Many dealing desks have an auto quoting system that they use for trades where the size is less than a certain quantity.  The bid offer spread is fixed, but can be altered when the market is experiencing elevated volatility.

Download the short printable PDF version summarizing the key points of this lesson….Click Here to Download

Conclusion

The focus of the interbank dealer is to provide liquidity to a banks client base. Most of the volume in the interbank market flows through approximately ten to fifteen of the largest commercial and investment banks. The interbank dealer also wants to garner information.  Having depth of market data that reflects the orders in a currency pair can help dealers make better informed decisions and generate additional revenue.

It is not easy to generate consistent gains from dealing. The competent market maker must buy on the bid and sell on the offer, while hedging their exposure at all times. Interbank dealers communicate with each other via electronic systems, and over the phone.  Many times, the deal size is too large to transact over the dealing system, for one reason or another.

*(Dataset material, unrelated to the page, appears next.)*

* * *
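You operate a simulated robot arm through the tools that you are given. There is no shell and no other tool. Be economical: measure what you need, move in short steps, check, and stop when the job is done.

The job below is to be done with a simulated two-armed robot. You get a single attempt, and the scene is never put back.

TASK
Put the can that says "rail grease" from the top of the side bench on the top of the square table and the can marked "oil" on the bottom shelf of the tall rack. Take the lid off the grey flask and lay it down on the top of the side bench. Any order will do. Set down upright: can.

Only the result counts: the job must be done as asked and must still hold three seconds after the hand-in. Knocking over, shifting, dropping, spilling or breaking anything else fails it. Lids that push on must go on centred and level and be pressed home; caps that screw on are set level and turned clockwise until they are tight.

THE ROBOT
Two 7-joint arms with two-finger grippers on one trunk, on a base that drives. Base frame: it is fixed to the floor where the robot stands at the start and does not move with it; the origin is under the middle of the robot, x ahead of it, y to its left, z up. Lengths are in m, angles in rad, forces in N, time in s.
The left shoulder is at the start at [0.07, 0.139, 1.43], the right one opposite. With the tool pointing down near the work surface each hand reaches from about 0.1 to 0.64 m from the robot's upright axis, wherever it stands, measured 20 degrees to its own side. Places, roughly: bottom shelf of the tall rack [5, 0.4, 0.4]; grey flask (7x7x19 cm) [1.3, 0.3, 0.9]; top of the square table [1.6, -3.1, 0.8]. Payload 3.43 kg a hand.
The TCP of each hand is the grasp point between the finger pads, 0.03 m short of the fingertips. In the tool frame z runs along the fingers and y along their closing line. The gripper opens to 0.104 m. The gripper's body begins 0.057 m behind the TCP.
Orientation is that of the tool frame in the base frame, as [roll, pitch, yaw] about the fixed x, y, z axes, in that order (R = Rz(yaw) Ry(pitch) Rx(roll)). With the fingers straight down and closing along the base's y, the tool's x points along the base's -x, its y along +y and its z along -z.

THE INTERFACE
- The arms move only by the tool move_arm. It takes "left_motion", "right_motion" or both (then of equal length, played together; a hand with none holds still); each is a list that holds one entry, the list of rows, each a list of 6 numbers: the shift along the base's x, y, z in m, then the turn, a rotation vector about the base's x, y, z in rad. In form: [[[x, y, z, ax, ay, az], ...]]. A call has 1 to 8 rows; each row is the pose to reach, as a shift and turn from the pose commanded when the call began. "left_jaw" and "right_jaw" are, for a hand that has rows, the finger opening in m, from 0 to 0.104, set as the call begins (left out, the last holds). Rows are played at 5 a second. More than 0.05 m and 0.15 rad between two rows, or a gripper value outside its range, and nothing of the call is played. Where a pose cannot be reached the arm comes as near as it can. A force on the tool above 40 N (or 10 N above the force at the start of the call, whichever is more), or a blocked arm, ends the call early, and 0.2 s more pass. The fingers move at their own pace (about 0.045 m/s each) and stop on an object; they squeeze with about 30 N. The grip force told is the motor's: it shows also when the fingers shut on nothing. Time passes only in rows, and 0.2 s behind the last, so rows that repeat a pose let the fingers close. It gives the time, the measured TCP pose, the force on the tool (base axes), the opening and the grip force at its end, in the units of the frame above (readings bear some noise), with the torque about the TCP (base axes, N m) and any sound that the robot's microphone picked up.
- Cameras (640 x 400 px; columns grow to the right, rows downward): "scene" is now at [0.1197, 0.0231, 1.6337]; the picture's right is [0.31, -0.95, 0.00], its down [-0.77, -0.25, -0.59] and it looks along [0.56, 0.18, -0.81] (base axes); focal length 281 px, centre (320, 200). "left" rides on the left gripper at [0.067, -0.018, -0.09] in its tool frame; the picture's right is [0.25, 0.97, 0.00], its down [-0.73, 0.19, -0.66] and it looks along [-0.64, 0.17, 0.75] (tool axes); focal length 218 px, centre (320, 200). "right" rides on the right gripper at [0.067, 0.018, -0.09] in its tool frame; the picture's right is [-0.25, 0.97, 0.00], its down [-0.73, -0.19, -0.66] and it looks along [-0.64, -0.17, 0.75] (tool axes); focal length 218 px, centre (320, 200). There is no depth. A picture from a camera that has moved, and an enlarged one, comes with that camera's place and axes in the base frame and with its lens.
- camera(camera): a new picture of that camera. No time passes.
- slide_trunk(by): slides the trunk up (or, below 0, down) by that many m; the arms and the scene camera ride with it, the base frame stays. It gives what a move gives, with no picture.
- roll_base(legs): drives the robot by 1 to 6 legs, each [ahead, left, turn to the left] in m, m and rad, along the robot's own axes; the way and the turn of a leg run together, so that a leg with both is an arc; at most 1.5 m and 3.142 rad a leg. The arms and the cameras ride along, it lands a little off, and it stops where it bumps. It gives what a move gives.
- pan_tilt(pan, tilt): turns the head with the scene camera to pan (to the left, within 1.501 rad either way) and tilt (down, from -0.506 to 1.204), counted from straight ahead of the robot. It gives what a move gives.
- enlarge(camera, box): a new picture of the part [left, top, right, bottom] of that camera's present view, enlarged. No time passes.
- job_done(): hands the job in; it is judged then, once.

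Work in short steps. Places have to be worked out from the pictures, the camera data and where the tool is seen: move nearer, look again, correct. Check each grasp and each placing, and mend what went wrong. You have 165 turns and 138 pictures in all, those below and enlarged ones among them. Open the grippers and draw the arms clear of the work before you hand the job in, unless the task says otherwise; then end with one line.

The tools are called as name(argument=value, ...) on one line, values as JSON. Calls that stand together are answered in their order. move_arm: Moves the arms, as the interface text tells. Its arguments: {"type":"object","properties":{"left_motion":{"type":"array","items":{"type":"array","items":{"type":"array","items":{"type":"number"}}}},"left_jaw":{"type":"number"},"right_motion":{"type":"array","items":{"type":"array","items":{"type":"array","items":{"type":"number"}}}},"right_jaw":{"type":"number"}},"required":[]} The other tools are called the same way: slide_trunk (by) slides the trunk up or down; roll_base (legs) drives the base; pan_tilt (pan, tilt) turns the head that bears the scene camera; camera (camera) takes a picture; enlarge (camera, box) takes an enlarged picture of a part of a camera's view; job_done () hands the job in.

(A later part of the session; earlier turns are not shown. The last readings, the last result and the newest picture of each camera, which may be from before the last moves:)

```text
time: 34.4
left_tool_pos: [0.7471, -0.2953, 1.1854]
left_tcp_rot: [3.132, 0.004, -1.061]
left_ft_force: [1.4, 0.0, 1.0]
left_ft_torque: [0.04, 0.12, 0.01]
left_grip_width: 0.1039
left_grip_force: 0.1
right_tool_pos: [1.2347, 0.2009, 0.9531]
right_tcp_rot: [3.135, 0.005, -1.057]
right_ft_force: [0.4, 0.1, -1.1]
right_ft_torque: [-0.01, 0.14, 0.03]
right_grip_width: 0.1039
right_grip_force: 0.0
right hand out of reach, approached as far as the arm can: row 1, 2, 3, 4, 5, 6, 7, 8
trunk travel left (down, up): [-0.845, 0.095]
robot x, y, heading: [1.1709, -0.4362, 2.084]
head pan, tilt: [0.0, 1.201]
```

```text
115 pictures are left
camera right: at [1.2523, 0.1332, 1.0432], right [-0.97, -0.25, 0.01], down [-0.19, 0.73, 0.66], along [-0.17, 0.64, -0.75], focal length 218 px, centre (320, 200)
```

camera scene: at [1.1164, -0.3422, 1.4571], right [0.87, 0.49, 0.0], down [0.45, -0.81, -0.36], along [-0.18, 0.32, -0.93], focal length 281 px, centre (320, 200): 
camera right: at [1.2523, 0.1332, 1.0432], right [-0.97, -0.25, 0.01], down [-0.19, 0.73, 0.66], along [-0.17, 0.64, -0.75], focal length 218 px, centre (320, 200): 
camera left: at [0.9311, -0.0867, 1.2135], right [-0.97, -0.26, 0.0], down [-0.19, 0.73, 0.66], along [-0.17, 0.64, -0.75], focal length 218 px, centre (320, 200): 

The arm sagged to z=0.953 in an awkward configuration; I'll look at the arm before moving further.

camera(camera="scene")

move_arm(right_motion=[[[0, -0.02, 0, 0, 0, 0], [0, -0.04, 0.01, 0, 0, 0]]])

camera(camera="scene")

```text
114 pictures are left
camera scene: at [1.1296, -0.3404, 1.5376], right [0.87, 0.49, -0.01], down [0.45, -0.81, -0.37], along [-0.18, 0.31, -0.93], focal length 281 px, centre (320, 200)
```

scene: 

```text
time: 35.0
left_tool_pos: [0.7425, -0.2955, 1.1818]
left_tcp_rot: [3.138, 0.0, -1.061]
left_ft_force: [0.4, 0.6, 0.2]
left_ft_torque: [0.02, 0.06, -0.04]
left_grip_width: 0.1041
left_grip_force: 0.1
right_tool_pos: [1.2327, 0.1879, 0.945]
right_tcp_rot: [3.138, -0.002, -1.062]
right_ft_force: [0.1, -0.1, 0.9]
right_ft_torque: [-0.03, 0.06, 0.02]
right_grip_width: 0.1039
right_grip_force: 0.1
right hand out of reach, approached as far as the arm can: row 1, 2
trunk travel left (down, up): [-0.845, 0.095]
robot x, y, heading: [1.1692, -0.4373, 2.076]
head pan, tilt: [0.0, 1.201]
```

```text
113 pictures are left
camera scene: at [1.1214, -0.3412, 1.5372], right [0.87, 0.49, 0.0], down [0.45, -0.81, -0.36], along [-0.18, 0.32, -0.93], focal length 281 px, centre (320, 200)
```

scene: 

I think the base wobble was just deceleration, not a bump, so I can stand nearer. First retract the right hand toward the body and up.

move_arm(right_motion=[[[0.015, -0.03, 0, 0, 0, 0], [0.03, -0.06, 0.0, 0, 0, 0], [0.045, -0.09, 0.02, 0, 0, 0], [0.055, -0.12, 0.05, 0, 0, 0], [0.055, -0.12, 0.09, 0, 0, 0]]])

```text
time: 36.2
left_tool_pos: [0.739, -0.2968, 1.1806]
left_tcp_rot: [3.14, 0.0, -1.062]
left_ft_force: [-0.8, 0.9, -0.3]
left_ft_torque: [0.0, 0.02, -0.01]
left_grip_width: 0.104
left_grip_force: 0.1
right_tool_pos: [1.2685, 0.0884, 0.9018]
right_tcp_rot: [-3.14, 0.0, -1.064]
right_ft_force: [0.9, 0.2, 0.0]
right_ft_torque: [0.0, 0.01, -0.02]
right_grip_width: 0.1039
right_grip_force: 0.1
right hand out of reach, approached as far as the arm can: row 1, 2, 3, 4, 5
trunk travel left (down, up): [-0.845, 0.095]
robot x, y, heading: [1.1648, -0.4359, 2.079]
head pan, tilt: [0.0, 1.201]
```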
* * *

At times a dealer will not want other dealers to know their position and will avoid a dealing system.

To have access to most of the interbank trading systems, a bank needs to be deemed creditworthy.  Credit is determined outside of an interbank forex trading operation, and generally an ISDA agreement is signed.

The interbank spot desk works in tandem with other trading desks including both long term and short term interest rate trading desks. Additionally, an interbank desk will work with the minor currency and the emerging market currency trading desks to provide quotes to their clients.  The interbank spot desk is at the heart of a currency trading operation providing deal flow to the banks largest clients.